Tarlası kira olan, tohum veya gübre için kredi kullananların maliyeti elbette farklı olacaktır. Diğer bir konu olan buğdayı TMO’ya verip vermemek te yorumlarda bahsedildiği üzere bazen tercih bazen de koşulların elverişli olmaması nedeniyle mümkün olamayabiliyor. Bu anlamda lisanslı depolarla ilgili çalışma koşulları mutlaka gözden geçirilmeli, kolaylaştırılmalı. 
TMO’ya verilmesi durumunda açıklanan fiyatlar; hem TMO’ya buğday akışı sağlamak hem de fiyatların yüksek algılanması için yapılan bir strateji gibi duruyor. 

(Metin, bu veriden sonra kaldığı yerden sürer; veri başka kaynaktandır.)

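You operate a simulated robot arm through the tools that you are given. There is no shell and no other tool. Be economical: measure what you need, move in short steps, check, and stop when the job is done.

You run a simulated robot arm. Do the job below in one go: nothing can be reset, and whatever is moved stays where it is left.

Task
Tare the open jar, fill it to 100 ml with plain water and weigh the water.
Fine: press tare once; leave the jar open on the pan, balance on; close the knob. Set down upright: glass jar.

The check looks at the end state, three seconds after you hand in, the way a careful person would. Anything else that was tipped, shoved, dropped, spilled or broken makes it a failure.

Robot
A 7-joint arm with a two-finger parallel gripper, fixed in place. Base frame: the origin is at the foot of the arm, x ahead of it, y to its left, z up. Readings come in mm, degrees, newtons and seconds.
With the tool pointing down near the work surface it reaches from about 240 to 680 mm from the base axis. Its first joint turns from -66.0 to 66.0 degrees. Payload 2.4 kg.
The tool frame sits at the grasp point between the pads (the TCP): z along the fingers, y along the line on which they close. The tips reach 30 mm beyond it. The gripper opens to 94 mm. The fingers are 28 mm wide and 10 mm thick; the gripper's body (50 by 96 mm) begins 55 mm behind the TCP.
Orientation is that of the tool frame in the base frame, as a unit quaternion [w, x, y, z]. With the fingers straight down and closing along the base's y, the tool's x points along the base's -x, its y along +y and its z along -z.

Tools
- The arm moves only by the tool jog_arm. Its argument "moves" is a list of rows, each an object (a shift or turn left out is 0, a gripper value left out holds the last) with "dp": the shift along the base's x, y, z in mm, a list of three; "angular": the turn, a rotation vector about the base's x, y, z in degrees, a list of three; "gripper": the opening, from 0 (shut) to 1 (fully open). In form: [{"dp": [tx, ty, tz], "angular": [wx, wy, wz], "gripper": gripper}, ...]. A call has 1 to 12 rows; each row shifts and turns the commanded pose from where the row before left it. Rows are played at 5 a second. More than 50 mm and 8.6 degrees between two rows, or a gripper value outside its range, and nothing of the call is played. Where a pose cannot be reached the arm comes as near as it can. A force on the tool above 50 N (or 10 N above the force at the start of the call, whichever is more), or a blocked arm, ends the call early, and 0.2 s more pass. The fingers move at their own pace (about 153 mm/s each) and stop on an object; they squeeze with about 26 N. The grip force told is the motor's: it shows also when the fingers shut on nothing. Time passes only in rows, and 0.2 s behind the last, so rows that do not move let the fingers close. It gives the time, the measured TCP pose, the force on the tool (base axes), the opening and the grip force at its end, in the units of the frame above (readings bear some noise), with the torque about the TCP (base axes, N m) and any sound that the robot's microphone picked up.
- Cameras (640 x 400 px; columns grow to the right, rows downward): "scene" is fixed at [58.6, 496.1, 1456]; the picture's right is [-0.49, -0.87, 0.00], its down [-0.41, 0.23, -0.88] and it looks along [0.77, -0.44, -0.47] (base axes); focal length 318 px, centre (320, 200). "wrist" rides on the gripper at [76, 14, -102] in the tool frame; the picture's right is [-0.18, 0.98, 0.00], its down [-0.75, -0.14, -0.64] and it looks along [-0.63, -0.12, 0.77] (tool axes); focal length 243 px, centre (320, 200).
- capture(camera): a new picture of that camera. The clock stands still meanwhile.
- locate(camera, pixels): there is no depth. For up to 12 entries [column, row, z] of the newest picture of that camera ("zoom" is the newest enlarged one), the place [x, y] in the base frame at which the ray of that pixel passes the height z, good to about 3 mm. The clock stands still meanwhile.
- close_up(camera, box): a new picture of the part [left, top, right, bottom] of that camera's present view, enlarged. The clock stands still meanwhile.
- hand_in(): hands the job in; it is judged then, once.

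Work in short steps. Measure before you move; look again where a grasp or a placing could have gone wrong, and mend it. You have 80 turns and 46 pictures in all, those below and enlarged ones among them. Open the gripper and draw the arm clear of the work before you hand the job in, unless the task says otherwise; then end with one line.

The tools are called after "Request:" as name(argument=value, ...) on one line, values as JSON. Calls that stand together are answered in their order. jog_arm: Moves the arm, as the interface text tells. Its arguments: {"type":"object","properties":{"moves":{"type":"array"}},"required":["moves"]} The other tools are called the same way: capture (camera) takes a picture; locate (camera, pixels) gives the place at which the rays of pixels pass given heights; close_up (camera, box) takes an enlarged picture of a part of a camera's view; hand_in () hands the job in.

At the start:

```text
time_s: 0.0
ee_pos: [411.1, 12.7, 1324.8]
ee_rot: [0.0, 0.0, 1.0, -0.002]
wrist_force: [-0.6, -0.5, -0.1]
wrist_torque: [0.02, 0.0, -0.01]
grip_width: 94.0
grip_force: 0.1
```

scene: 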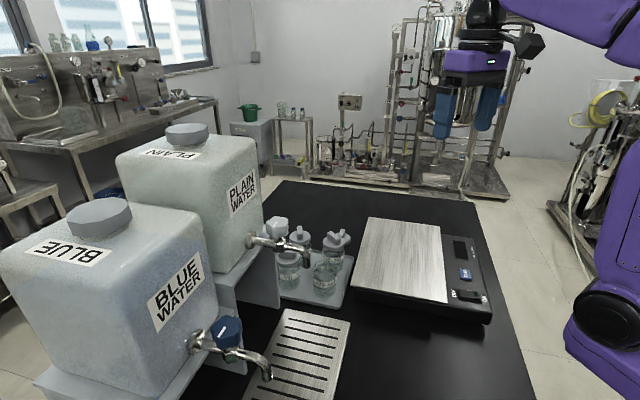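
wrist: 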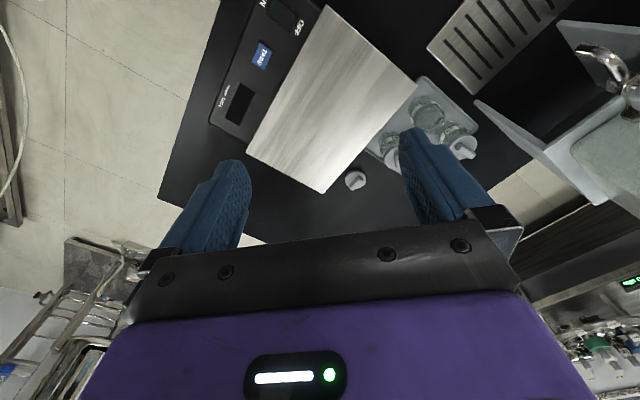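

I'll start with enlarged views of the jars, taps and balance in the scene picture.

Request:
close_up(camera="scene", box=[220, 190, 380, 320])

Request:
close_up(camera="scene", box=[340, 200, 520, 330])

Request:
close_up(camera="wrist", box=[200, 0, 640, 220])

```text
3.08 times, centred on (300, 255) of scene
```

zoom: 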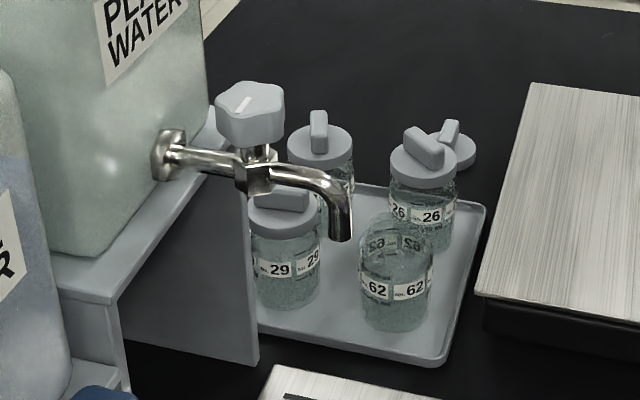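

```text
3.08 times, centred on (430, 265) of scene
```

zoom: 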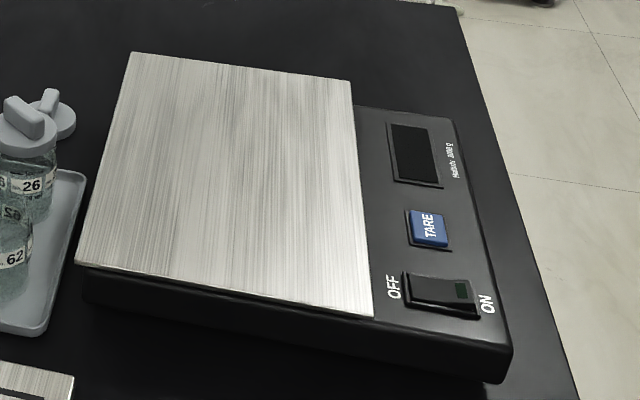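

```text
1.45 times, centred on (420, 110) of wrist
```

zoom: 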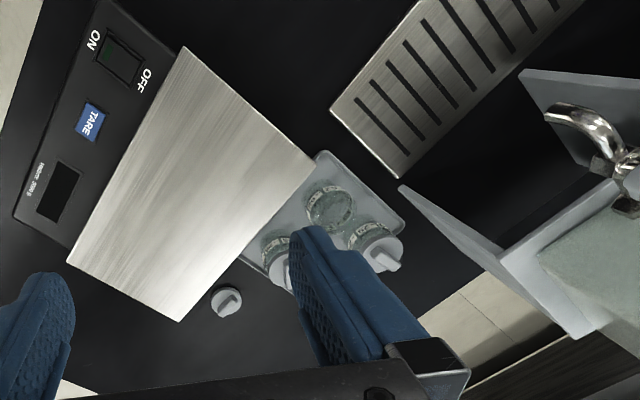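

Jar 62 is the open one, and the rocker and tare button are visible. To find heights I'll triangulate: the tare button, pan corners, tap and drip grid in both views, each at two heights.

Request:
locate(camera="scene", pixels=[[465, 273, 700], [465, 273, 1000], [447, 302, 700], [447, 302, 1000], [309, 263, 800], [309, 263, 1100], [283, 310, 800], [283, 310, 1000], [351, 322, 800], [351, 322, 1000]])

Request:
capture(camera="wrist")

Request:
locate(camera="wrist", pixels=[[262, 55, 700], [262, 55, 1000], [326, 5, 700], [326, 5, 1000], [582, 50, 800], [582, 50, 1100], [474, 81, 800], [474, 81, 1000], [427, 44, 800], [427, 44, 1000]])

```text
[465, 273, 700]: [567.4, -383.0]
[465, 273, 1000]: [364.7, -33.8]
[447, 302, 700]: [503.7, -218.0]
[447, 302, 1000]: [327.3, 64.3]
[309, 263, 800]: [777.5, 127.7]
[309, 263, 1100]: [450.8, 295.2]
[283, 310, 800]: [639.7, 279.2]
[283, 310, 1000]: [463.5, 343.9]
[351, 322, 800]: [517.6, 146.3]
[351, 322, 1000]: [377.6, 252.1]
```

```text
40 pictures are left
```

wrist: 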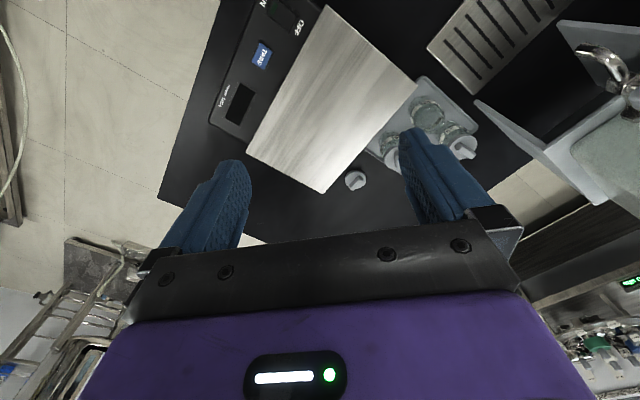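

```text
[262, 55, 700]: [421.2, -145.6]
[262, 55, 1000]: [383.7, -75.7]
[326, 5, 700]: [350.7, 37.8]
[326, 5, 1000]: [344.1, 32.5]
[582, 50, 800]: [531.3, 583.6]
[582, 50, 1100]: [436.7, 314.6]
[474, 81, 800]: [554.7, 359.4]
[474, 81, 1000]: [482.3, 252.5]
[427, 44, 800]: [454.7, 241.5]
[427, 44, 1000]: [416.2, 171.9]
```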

ÇİFTÇİNİN GELİR STANDARDI VE GARANTİSİ YOK 

Ortalamaya göre ürüne fiyat belirlemek yerine, gelir garantili destekleri planlamak, üretimin geleceği için daha sağlıklı ve motive edici olacaktır. Şöyle düşünün siz bir şirkette çalışıyorsunuz. Şirketin az kazandığı aylarda maaşınız azalmaz. Siz her zaman aynı maaşı alırsınız oysa çiftçinin gelirlerinin standardı yok. Çiftçiden kaynaklanmayan maliyetler yüzünden çiftçiye bedel ödetmek doğru değil. İklim krizi kaynaklı problemler, girdi maliyetlerindeki düzensiz artış çiftçiden çok ülkenin topyekûn sorumluluğu, maliyetini çiftçiye ödetmek tarımın geleceğini baltalar.

KARADENİZ TAHIL KORİDORU AÇILMAZSA BUĞDAY FİYATI ARTAR

Açıklanan fiyatların geçerliliği, Rusya ve Ukrayna buğdayının Karadeniz tahıl koridoruyla ihraç edilebilmesine bağlı. Ukrayna Rusya buğdayı yoksa fiyatlar 8 lirayı da  geçecektir, o zaman açıklanan fiyatın hiçbir önemi kalmayacaktır. Zira şimdiden rekolte düşmeye başladı bile.

REKOLTEDE TEHLİKE SİNYALLERİ 

Buğday hasadı başladı, sertifikalı tohum ve gübre miktarındaki azalış ve bahar ayında yağan karlarla ilgili kar altında bekleyen verim tehlikesine dikkat çekmiştik. Ulusal Hububat Konseyi rekolteyi 20 milyon 500 bin ton olarak açıkladı. Nisan yağmurlarının azlığı nedeniyle tahminini güncelledi 20 milyon ton dedi. TÜİK’te 19 milyon 500 bin ton açıklamasını yaptı. Geçen yılın rekoltesi de hala belirsiz. Tüik’e göre 17,6 milyon ton, Amerika Tarım Bakanlığı’na göre 16 milyon ton. Üreticiler ise 15 milyonun altında diyor. Bu yıl da tarladan hiç içi açıcı haberler gelmiyor bu yılın rekoltesi de muhtemel 17 milyon tonu ancak görecek.

ÇİFTÇİYİ GÜÇLENDİRİN

Geçen yıl bu aylarda her ağızdan ekilmedik bir karış toprak kalmasın türünde açıklamalar geliyordu. Arka planında konu hakkında hiçbir çalışma yapılmadı. Tek umudumuz bu yıl yağan yağışlara kalmıştı, o da takip eden kuraklarla önemini yitirdi. Bu anlamda tarımla ilgili kısa vadeli popülist çözümler yerine uzun vadeli çiftçiyi güçlendirecek, toprağa bağlayacak çözümler üretmek lazım, neden yapmıyoruz. Su bitti bitecek, çiftçi göçtü göçecek hala ortada gerçek bir çözüm yok. 

BİZ NEDEN 25 MİLYON BUĞDAY ÜRETİM HEDEFİ KOYMUYORUZ

Rusya 10 yılda buğday üretimini 80 milyonun üzerine çıkardı. Biz neden 25 milyon buğday hedefi koyup plan yapmıyoruz. Rusya’nın elinin bu kadar sağlam olmasının nedeni üretim gücü. Rusya buğdaydaki gücünü; üretici ile yaptığı işbirliği ve gelir garantili çalışmalarıyla başardı. Çiftçiyi karşısına değil yanına aldı. Şimdi son 10 yılda tarıma yaptığı yatırımların karşılığını alıyor.